> [Extracted material]:
________

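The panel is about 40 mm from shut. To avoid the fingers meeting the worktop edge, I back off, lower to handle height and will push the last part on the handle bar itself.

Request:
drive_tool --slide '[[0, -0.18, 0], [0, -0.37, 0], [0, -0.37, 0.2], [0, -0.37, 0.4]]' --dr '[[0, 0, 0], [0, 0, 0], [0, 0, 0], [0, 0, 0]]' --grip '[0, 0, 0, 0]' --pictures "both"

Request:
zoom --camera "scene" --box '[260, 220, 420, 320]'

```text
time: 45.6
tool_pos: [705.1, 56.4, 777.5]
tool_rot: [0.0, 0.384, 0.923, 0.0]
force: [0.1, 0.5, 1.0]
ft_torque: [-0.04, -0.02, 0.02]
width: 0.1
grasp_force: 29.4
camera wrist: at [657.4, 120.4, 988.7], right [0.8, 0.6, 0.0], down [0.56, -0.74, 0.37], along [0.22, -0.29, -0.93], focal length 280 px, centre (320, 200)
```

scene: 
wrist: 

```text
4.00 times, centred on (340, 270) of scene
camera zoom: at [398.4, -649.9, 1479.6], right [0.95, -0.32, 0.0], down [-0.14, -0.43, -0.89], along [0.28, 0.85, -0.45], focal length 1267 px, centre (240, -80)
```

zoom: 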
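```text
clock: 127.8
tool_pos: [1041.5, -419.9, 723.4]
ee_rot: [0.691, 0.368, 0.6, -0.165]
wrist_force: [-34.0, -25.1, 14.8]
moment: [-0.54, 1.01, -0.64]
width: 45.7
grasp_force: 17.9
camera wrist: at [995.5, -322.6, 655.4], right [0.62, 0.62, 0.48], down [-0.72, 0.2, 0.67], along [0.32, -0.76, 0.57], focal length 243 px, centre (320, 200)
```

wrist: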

________

Go on with the text passage that begins "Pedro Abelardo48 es" from its last line.

> [Text passage]:

________

Pedro Abelardo48 es un abanderado de la dialéctica, “es uno de los que contribuirá a presentar la ciencia sagrada como una exposición sistemática de doctrinas, con definiciones y demostraciones: lo que serán las sumas teológicas del siglo siguiente”.49 Por eso se lo ha denominado “padre de la escolástica”. No es casual que Abelardo haya sido varias veces perseguido, y haya tenido que errar de escuela en escuela hasta crear una a su medida, a la cual denominó El Paráclito, y adonde afluían numerosos estudiantes para seguir las lecciones con el más grande disputador lógico de su época. Este afán de someter todas las verdades al rigor de la dialéctica se vio como un racionalismo que pretendía impugnar el estilo mucho más místico del periodo anterior. De hecho, la forma de aplicar la solución que Abelardo da al problema de los universales fue sospechosa para las autoridades eclesiásticas de su época. Se pensó que su solución conceptualista al problema de los universales lo hacía caer en un triteísmo (considera que la Trinidad serían tres dioses), doctrina condenada por la Iglesia.
¿En qué consiste el problema de los universales? Las palabras y los conceptos son universales, es decir, no designan sólo a un individuo sino a un conjunto de individuos. Pero esto podría ser solo una comodidad o economía de pensamiento necesario para el funcionamiento del lenguaje. Entonces cabe la pregunta: ¿los términos o conceptos universales corresponden a algo en la realidad o son meras palabras? El maestro de Abelardo, Roscelino, sostuvo esto último, es decir, que los universales son solo palabras, flatus vocis. A esta solución se le denomina nominalismo. La forma como la presenta Roscelino es exagerada, pues el nominalismo puede entenderse como la teoría que defiende que los universales están en el lenguaje (y en el entendimiento) pero no en las cosas mismas, en la realidad (dado que las cosas mismas son siempre singulares). Aristóteles había enseñado que el ser como sustancia es individual y que solo la esencia es universal.

________

> [The result]:
La otra solución es el realismo de los universales, que se le atribuye a Platón y tuvo seguidores medievales, como el otro maestro de Abelardo, Guillermo de Champeaux, y antes de él, San Anselmo. Los defensores del realismo de los universales sostienen que estos existen ante rem (previos a la realidad natural); que existen también en el entendimiento y en la realidad natural. Los universales ante rem son las ideas platónicas entendidas como existentes en el mundo inteligible (topos ouranios) o “lugar celeste”. San Agustín da un giro monoteísta a la solución platónica y afirma que las ideas (universales) existen en la mente divina (afirmación en la que muchos lo siguieron). Así pues, el universal ante rem, anterior a la realidad natural, tiene dos formas: la platónica en el mundo celeste, y la agustiniana, que ubica las ideas en el verbo divino. Que las ideas universales existan en el entendimiento humano no parece tener mucho problema. El problema está con lo que el filósofo árabe Avicena denominó “el tercer estado de la esencia”. El primer estado de la esencia es el físico, el ser o esencia en cada individuo. El segundo estado es la idea en el entendimiento. Y el tercer estado de la esencia es la esencia como esencia, o sea, la idea universal pero dada en la naturaleza de las cosas. Según el realismo no existen solo los individuos, existen las esencias como universal in re (en la realidad). Por lo tanto, a las ideas universales del entendimiento corresponde un ser (o esencia) universal en la realidad. Las esencias como universal in re serían los géneros y las especies. Es decir, géneros y especies no serían solo clasificaciones humanas convencionales o arbitrarias, sino que dichas clasificaciones corresponden a la naturaleza de las cosas, pues en ellas se da el universal. La esencia individual es un caballo, por ejemplo. La esencia en el entendimiento es la idea de caballo. Y la esencia universal o tercer estado de la esencia es la equinitas, la especie como tal.
Pedro Abelardo no siguió ni el nominalismo de su maestro Roscelino, ni el realismo de su otro maestro Guillermo de Champeaux (de hecho, a este lo hizo cambiar de opinión en el problema que nos ocupa). La posición de Abelardo se denomina conceptualista. Esta teoría hace de la especie y del género una idea colectiva que el entendimiento concibe por medio de la abstracción. Los universales no son para Abelardo meras palabras; tampoco son esencias celestes. La especie humana está constituida por una serie de individuos parecidos entre sí.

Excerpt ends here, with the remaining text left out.